* **GOAL**
Find every line with the word "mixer" and give their count, nothing else.

▬▬▬

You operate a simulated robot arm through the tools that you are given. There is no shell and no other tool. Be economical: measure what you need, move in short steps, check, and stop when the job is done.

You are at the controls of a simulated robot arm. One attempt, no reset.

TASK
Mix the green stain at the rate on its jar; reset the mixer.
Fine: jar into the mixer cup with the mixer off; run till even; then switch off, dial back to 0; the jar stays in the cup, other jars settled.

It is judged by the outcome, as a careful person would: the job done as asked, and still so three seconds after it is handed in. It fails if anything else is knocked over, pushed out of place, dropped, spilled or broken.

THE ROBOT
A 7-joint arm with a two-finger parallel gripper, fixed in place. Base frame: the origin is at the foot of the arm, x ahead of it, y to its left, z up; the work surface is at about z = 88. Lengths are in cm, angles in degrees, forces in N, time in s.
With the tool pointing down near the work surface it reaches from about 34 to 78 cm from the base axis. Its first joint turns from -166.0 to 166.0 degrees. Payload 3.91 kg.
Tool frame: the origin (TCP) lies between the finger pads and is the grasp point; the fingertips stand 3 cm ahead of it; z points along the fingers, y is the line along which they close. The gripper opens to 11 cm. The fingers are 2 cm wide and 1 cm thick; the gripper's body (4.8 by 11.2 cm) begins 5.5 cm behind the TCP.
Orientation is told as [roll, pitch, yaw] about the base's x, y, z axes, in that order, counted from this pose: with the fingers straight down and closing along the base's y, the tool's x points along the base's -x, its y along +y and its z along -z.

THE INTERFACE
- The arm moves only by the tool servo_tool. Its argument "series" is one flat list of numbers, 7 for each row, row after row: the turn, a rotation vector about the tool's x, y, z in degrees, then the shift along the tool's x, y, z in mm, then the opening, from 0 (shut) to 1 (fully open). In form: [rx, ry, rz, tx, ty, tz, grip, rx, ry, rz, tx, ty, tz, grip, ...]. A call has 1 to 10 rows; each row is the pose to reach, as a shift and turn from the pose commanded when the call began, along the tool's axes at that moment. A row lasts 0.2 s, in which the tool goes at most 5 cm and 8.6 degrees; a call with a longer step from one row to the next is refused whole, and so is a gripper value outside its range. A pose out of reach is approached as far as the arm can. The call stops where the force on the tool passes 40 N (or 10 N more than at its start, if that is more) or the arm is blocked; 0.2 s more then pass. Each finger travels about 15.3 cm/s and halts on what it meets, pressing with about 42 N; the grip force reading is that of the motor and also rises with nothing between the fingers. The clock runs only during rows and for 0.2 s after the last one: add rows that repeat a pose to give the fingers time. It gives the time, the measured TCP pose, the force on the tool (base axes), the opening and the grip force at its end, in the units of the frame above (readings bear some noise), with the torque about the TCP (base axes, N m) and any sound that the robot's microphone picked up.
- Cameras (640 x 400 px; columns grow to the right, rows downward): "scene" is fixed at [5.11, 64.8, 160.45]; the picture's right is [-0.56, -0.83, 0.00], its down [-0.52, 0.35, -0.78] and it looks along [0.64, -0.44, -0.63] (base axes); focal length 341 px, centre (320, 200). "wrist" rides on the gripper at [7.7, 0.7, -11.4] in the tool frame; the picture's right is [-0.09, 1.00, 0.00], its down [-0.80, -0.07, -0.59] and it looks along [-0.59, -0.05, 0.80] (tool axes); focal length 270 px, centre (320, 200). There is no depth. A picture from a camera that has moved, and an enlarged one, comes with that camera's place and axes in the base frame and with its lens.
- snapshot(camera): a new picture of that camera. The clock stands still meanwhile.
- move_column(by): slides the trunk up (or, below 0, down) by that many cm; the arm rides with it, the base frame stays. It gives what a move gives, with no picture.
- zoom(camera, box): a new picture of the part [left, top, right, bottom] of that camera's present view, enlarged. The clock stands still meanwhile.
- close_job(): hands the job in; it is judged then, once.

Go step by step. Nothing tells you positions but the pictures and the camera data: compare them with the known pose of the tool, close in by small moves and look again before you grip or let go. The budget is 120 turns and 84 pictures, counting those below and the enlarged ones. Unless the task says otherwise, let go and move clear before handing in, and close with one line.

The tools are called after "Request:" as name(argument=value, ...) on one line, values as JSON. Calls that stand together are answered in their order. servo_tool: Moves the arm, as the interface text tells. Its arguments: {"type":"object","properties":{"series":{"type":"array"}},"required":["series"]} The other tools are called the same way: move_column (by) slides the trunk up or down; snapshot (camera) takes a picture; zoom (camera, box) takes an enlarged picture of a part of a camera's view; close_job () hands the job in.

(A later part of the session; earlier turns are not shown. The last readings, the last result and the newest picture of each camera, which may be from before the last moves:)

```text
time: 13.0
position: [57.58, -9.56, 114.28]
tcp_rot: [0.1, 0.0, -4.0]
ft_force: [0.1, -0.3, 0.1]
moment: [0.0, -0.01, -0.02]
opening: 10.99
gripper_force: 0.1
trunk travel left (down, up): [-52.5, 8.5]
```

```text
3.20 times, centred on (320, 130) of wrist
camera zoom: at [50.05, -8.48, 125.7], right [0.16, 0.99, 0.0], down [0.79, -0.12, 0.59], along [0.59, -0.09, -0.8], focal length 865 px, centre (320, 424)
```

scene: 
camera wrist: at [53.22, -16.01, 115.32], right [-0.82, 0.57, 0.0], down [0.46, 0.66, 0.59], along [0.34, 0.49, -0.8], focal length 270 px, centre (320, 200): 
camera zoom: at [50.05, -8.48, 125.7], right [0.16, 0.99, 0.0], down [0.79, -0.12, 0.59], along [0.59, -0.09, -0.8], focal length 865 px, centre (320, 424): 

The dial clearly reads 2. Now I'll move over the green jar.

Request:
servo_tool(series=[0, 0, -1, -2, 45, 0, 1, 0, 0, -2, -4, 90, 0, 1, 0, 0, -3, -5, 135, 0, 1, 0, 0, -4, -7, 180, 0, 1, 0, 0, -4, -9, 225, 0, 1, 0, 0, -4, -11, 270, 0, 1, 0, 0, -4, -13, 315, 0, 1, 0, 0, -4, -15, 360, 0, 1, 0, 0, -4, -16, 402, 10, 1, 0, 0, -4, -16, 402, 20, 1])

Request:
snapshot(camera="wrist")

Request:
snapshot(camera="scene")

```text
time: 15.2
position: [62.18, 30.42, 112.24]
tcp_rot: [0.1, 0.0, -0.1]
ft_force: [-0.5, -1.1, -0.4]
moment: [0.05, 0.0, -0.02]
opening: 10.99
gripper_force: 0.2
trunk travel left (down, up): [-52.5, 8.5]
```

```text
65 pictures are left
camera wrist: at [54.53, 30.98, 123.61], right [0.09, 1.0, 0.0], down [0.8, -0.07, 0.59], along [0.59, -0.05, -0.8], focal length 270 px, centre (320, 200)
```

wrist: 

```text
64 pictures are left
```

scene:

▬▬▬

* **OUTPUT OF THE TASK**
2